§ Work required
Make a faithful copy of the quoted text.
======== Quoted text
Ho tradotto “a braccio” questo interessante scritto di G.Guillemin (era il 1974, con tutti gli errori e le ingenuità del periodo!), perché credo che siano notizie importanti per considerare come le tradizioni nascano, parecchie volte, per opera di poche persone. In questo caso, è il “Liutaio Illuminato” che crea la scena. Anche il “Musicante Illuminato” dovrebbe creare la scena, non dimentichiamolo quando ci lamentiamo troppo …
Jenzat e la Ghironda (Estratto dal Bollettino de “L’Amicale des Vielleux et Cornemuseux du Centre” – Pagg. 41 e 42 – 1974) a cura di Gaston GUILLEMIN
“Questo strumento molto antico esisteva un po’ dappertutto in Europa. Il primo esempio conosciuto, funzionante con un ingegnoso meccanismo di “ruota a mò di archetto”, si chiamava “Organistrum”. Aveva tre corde ed era piuttosto voluminoso, necessitava inoltre di due esecutori per suonarlo. Era riservato unicamente all’utilizzo monastico, verso il X Secolo. La “Symphonia” o “Chifonie” doveva succedergli. Aveva quasi lo stesso volume sonoro, ma le dimensioni iniziarono a ridursi, così da permettere ad un solo esecutore di suonarla. Nel Medio Evo, i liutai si sforzarono di ornarla di motivi decorativi, dipinti o intarsiati. Perfezionarono il suono dei cantini, così da renderlo più armonioso: la Ghironda nacque così. Allora, la forma era a cassa piatta e trovatori e trovieri si accompagnavano con essa di castello in castello. Durante il Rinascimento, divenne uno strumento di corte, poi scomparve per un lungo periodo, utilizzata solamente da mendicanti come quelli di Pont-Neuf a Parigi. Nel XVIII Secolo, la “Vielle” fece una nuova comparsa a corte e nei saloni reali. In alcune città si formarono diverse “Accademie di Musica” (Clermont 1731 – Moulins 1736). E poi venne l’oblio… salvo che in certi territori, soprattutto come quelli del Centro Francia. Fu in quel momento che apparvero i liutai di Jenzat, dei quali si dice che “inventarono” la Ghironda a liuto o “Bateau”
================
======== Information shown
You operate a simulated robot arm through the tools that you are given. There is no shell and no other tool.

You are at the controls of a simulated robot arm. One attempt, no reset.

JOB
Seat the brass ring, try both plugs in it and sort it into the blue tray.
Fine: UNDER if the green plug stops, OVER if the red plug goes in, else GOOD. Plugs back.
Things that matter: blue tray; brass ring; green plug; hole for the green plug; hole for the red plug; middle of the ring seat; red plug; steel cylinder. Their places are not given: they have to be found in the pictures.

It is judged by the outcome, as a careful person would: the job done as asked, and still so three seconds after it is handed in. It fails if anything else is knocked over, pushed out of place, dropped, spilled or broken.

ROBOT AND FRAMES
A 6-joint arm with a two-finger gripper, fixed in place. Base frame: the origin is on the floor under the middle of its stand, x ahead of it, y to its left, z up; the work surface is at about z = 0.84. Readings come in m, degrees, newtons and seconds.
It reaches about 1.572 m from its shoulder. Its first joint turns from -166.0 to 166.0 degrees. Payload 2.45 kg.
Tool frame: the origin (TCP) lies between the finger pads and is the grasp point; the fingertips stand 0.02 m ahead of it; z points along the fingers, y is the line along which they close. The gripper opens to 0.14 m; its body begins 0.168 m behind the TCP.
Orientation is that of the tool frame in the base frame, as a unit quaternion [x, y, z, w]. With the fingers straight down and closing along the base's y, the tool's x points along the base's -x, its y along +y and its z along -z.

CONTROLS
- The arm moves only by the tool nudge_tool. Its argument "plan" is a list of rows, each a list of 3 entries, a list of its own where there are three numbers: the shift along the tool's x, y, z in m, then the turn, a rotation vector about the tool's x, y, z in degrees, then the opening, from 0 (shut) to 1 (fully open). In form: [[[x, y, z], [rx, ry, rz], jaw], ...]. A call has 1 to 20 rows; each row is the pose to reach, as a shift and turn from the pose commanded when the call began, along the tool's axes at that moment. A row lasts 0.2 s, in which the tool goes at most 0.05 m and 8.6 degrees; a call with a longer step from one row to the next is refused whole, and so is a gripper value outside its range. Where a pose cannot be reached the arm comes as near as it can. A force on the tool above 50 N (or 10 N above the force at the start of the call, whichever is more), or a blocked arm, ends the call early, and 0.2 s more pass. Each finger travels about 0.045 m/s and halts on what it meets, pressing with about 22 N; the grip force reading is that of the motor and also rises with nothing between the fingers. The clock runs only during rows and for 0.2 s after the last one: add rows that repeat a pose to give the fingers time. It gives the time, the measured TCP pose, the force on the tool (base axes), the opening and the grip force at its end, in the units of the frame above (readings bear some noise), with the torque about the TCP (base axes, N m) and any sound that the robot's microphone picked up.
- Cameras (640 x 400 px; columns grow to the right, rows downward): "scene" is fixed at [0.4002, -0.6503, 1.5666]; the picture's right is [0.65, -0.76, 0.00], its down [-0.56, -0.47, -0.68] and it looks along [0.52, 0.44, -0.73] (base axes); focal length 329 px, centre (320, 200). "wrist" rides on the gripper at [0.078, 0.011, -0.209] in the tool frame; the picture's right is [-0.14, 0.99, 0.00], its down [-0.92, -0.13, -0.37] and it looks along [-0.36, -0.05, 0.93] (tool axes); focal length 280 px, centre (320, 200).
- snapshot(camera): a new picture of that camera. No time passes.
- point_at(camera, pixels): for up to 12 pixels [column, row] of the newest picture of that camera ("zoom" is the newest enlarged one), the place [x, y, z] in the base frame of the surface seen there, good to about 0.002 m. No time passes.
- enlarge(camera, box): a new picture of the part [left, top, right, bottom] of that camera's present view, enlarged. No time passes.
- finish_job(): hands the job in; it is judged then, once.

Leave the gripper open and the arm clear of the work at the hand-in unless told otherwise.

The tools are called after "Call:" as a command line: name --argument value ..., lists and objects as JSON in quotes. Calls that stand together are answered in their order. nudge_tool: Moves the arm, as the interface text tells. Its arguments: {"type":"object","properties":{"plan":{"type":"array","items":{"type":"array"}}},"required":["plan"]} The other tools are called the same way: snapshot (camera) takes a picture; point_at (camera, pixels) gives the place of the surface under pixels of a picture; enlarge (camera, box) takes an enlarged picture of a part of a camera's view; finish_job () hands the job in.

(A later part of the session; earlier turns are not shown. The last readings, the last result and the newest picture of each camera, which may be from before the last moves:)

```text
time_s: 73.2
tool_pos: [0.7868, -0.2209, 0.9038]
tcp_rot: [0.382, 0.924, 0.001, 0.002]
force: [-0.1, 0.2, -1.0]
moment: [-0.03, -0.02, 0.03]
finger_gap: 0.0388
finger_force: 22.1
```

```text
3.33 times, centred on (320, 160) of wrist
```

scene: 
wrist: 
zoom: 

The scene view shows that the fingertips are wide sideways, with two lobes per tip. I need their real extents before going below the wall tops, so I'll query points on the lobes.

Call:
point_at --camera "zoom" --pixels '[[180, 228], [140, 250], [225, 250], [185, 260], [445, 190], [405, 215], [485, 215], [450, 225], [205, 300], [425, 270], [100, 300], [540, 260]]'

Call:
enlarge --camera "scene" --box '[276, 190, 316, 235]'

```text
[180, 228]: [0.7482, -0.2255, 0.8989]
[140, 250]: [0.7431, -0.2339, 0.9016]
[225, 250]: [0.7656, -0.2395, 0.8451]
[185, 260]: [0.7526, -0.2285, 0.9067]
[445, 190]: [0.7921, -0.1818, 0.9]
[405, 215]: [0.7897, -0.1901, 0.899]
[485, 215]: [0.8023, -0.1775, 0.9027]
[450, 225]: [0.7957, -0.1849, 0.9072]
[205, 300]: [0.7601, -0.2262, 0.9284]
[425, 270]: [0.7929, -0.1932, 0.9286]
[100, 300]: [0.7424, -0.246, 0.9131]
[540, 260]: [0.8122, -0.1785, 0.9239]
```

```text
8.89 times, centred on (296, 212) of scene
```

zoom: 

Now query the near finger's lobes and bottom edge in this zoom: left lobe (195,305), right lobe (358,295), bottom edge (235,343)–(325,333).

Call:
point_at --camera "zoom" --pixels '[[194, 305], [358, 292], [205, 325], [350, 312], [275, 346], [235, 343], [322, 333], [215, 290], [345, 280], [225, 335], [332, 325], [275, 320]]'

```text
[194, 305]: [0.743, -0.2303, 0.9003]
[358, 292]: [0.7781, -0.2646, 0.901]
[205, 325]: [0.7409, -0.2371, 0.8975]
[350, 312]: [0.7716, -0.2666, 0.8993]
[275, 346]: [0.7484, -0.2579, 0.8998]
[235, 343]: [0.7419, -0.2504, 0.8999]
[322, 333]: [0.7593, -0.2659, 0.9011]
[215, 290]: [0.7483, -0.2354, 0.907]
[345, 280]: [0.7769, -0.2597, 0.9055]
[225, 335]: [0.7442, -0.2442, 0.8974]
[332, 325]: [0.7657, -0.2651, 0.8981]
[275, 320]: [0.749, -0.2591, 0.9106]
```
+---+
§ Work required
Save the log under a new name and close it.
================
§ Written answer
Ho tradotto “a braccio” questo interessante scritto di G.Guillemin (era il 1974, con tutti gli errori e le ingenuità del periodo!), perché credo che siano notizie importanti per considerare come le tradizioni nascano, parecchie volte, per opera di poche persone. In questo caso, è il “Liutaio Illuminato” che crea la scena. Anche il “Musicante Illuminato” dovrebbe creare la scena, non dimentichiamolo quando ci lamentiamo troppo …
Jenzat e la Ghironda (Estratto dal Bollettino de “L’Amicale des Vielleux et Cornemuseux du Centre” – Pagg. 41 e 42 – 1974) a cura di Gaston GUILLEMIN
“Questo strumento molto antico esisteva un po’ dappertutto in Europa. Il primo esempio conosciuto, funzionante con un ingegnoso meccanismo di “ruota a mò di archetto”, si chiamava “Organistrum”. Aveva tre corde ed era piuttosto voluminoso, necessitava inoltre di due esecutori per suonarlo. Era riservato unicamente all’utilizzo monastico, verso il X Secolo. La “Symphonia” o “Chifonie” doveva succedergli. Aveva quasi lo stesso volume sonoro, ma le dimensioni iniziarono a ridursi, così da permettere ad un solo esecutore di suonarla. Nel Medio Evo, i liutai si sforzarono di ornarla di motivi decorativi, dipinti o intarsiati. Perfezionarono il suono dei cantini, così da renderlo più armonioso: la Ghironda nacque così. Allora, la forma era a cassa piatta e trovatori e trovieri si accompagnavano con essa di castello in castello. Durante il Rinascimento, divenne uno strumento di corte, poi scomparve per un lungo periodo, utilizzata solamente da mendicanti come quelli di Pont-Neuf a Parigi. Nel XVIII Secolo, la “Vielle” fece una nuova comparsa a corte e nei saloni reali. In alcune città si formarono diverse “Accademie di Musica” (Clermont 1731 – Moulins 1736). E poi venne l’oblio… salvo che in certi territori, soprattutto come quelli del Centro Francia. Fu in quel momento che apparvero i liutai di Jenzat, dei quali si dice che “inventarono” la Ghironda a liuto o “Bateau”